The first option is that God doesn't make things right or wrong, He merely tells us what is right and wrong. 
There are numerous problems with this - you dwelt extensively on the problem of how people know what God wants - but perhaps the most basic is that it leaves the theist in the same position Craig claims you are in - if God does not create morality, the theist is left with no explanation for its existence. 

So it would seem that Craig is forced to the second horn of the dilemma, that God actually decides what is right and what is wrong.  Unfortunately, this fares no better. 

For a start, it is every bit as arbitrary as Craig's caricature of relative morality.  'Before' (if I can use the word metaphorically) God decided murder was wrong, there was nothing at all wrong with it.  Had God decided that murder and rape were true virtues and helping little old ladies across the road was the greatest sin, that would be true.  And indeed, if God changed his mind (and, as an orthodox Christian, Craig is commited to the idea of a Old and a New Covenant), murder might become a moral virtue tomorrow.  (As you pointed out at length, how would we even know that this had happened?) 

It is tempting to think that the response to this is to say that the Christian God would never make murder good, because to do so would be evil - but this assumes that there is something inherently wrong with murder.  But that takes us right back to the first horn of the dilemma, where God can't make things right or wrong, and we've already seen that that fails. 

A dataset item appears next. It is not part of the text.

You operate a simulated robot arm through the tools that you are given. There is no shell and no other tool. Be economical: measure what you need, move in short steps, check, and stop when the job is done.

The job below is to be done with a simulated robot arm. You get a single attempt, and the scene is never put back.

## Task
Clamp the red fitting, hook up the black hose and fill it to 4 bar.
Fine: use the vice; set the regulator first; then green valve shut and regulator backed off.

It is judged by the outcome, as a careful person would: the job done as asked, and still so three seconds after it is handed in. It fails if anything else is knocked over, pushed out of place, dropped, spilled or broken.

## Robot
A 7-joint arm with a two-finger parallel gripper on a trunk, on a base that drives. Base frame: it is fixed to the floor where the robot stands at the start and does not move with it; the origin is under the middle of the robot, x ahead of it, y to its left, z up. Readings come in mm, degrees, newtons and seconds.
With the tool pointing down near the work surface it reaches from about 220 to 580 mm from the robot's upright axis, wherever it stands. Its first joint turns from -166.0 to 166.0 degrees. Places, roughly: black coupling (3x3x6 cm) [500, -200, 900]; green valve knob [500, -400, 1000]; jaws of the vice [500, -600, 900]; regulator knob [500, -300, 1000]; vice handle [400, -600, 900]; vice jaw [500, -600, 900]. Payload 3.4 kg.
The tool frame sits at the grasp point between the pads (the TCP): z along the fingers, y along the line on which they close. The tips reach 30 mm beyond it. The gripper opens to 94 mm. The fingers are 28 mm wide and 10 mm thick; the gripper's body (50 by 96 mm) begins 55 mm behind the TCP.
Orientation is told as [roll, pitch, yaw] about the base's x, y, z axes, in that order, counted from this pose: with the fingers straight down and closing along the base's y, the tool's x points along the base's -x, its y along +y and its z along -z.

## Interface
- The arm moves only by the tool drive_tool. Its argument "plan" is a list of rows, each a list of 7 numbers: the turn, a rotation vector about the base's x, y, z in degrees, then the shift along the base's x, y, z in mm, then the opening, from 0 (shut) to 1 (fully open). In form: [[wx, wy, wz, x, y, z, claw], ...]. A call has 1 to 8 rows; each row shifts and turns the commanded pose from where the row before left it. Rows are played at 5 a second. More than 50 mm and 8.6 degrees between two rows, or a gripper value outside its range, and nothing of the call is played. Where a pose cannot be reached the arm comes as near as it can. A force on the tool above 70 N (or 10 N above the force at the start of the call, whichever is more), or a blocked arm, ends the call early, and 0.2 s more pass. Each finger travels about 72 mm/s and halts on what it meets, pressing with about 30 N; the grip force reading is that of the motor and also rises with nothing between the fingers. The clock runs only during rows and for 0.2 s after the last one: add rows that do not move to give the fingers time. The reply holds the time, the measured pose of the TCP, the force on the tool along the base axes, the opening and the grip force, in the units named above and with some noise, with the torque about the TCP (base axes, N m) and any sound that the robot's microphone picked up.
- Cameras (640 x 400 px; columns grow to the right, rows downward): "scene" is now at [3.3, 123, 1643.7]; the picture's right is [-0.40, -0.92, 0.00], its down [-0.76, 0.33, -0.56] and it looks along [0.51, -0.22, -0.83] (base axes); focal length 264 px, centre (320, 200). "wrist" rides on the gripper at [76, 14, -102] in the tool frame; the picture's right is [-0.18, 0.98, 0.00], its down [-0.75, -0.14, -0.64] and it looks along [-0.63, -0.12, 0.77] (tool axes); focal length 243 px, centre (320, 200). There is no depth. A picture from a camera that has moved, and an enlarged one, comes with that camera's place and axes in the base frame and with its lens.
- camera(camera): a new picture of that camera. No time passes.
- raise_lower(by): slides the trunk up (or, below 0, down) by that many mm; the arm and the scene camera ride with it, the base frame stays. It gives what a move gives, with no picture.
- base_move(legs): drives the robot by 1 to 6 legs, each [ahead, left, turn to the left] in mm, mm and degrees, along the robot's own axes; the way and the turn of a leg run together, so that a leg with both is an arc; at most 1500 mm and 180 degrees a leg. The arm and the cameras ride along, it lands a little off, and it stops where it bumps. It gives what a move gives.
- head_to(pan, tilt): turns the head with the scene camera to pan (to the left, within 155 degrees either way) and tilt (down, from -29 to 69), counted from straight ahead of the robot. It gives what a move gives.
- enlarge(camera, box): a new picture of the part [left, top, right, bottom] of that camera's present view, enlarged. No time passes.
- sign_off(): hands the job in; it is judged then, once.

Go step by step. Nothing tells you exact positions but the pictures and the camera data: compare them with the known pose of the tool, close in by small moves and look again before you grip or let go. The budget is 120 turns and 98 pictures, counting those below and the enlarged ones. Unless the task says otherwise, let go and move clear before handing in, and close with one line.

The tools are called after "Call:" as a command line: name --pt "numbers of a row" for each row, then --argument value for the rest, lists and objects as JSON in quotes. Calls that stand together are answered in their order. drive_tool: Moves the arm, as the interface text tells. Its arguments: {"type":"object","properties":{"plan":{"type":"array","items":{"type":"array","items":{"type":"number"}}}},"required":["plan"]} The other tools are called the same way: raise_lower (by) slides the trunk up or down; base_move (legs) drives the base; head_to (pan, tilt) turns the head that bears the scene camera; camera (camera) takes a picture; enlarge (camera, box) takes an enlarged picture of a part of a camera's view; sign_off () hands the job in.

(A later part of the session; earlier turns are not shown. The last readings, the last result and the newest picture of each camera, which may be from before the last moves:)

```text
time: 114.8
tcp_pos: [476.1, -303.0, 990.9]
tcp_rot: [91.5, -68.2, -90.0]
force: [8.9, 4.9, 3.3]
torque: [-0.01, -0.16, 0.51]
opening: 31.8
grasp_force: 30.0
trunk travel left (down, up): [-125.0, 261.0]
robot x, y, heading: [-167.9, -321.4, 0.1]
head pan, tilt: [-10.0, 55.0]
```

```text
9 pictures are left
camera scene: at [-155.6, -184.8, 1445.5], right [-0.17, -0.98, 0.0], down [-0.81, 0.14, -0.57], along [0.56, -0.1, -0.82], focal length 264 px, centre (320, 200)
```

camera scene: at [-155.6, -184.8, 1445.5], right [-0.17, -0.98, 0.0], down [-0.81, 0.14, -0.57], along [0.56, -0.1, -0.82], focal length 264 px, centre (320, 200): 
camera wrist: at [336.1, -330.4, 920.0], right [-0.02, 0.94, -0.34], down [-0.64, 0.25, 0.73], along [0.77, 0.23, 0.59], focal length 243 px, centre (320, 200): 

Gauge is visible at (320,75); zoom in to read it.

So in fact, Christian theists can have no basis for their morality unless they are prepared to join us secularists.  This is a debate that Craig and his like cannot win - and, whilst it requires some length to be made convincingly, I think your time would have been better spent there than in the task of trying to prove that no good has ever come of religion. 

I sincerely hope that we have not heard the last of your voice in this field; but I also hope that you can find the intellectual rigour to match your turn of phrase.